Good God, what a colossal ego I've got.
...that God would grind to a halt the 24/7 conveyer belt of petitions for cures, world peace and, from Texas, high school football victories. So I spend too much time chauffeuring the kids to gymnastics. So I’m a little pokey moving through that Bellow novel.
WWGC.
Why Would God Care?
Ah, but He does care. He’s counted the hairs on my head. What we consider multi-tasking doesn't even blip the Divine Chump Change radar screen. He can handle all the petitions, plus puppeteer a minor foot fracture, all while he's shaving and dictating a letter.
But if I still have God's attention, with all due respect I have to say the plan isn't working. In fact, it works the opposite for me. If told to sit and do nothing, I crave to clean the garage. But if I have time to clean the garage, I can think of nothing but reading the paper till I fall asleep.
My wife has been nice to me. She said that's only because I, somehow, have been nice myself ever since I hurt the foot.
Astounding. I thought for sure I'd been the same incorrigible crab all along. I wondered in what other ways I'd been slipping.
I noticed, too, that my 9-year-old daughter took special delight in being nice to me, especially in church. She reached out to help me kneel. She tucked her arm under mine when it was time to rise. Only after we left God's house did she revert to her default Lucy Van Pelt temper.
"Just because you left His house doesn't mean you're out of His sight," I said in the car.
"Arrrggghhh!" she cried. "I'm soooooooooo uncomfortable in these clothes."
At work, the people with imagination compliment my cane. The others resort to sniggering "hiya gimp" remarks that make Don Rickles seem like Pulitzer Prize finalist.
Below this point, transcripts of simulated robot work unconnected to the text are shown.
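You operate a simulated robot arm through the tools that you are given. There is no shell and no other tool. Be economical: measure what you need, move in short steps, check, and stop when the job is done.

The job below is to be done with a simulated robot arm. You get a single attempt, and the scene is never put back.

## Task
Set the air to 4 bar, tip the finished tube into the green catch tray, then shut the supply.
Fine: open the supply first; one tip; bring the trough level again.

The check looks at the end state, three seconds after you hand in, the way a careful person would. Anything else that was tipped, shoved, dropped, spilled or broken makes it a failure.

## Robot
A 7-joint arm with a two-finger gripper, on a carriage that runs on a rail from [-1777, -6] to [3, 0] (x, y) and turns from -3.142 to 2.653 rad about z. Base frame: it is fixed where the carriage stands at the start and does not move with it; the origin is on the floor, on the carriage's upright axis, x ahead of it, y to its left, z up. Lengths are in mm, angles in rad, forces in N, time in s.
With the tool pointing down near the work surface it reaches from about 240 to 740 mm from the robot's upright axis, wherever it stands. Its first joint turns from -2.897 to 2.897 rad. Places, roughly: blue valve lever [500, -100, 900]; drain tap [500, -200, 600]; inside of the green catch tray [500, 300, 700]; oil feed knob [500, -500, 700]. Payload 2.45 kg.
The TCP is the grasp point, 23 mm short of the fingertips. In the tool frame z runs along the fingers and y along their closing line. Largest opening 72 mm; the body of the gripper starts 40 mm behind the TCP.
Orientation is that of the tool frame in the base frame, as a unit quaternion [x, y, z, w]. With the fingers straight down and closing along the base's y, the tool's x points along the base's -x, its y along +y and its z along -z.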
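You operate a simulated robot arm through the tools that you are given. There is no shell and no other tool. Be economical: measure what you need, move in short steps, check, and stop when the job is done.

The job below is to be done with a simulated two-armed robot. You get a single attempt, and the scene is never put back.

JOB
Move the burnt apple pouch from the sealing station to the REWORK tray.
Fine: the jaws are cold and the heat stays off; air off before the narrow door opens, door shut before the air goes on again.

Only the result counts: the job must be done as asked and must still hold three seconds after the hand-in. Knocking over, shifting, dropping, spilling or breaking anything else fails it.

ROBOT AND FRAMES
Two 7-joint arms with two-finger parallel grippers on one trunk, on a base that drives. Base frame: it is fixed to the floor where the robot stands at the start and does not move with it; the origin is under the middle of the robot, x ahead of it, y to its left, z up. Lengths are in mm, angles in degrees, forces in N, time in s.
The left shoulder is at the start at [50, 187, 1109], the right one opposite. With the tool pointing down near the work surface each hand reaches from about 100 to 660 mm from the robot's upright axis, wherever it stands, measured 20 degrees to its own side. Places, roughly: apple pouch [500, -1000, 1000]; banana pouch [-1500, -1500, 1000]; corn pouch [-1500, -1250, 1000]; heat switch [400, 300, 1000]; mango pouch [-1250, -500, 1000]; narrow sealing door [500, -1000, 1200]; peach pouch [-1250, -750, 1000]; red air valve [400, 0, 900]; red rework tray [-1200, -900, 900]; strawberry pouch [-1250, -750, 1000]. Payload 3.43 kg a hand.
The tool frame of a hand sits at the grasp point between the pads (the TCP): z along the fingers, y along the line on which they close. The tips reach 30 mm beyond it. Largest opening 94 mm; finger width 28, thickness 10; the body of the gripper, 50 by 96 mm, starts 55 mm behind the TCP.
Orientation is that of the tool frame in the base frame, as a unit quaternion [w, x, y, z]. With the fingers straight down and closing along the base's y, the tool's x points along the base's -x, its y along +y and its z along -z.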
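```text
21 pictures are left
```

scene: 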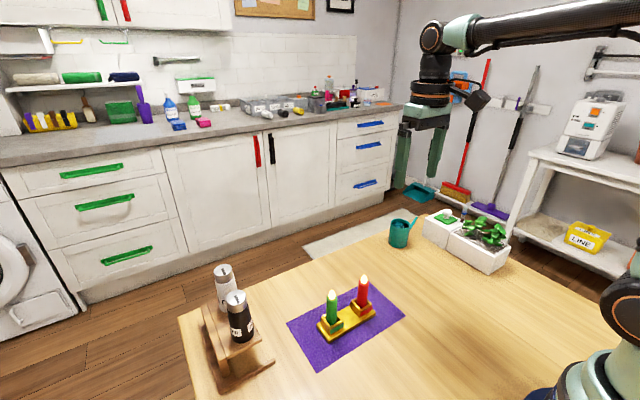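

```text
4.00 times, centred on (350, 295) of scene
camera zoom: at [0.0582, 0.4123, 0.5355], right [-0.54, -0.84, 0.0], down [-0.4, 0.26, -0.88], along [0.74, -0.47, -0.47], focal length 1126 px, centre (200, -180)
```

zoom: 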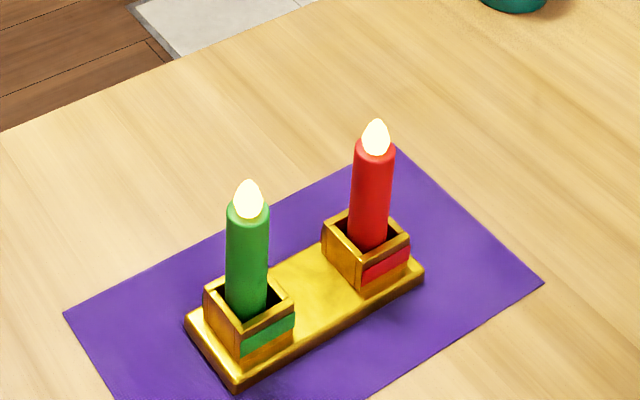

I'm finding it very difficult to sit still. How long have I been this jumpy? Months? Years? Was I lurching every three minutes because I'm on modem speed? Or is the Saul Bellow novel merely a snore? If the book has a lousy reputation, I could find out in seconds on the internet.
That's the problem. Too much information at my fingers. I had the same problem when I visited my first university library. I plucked books off the shelves till my arms ached, then sat down and flipped hungrily through them all. I gave short shrift to them, but -- like papa Von Trapp at bedtime --- gave a little attention to each.
I started going to my small hometown library around 1970, when I was nine, I'd like to say that life was slower, but to my 75-year-old neighbor, who reached adulthood before World War I and the golden age of radio, life was pretty rapidfire in that year after men landed on the moon. But for me, the days were slow enough and the small town distractions few. Technology hadn't yet intruded upon our lives. If we were wired, it was because we drank too much Kool-Aid
There I had my first job. I was twelve or thirteen. I washed the windows and removed the trash each weekend. They gave me a key. I held it up to my bedroom light. The university library amazed me. The web astounded me. But that key, my own key, to the library illuminated me with light that touched corners that had always before been dark.
Now I sit on the couch with my foot up, and I can think of a million reasons to get up and do other things. Nearly thirty years ago, that key gave me access to a five-room hometown library, closed on Sundays to everyone but me, where nothing could pull me away from the page in front of me.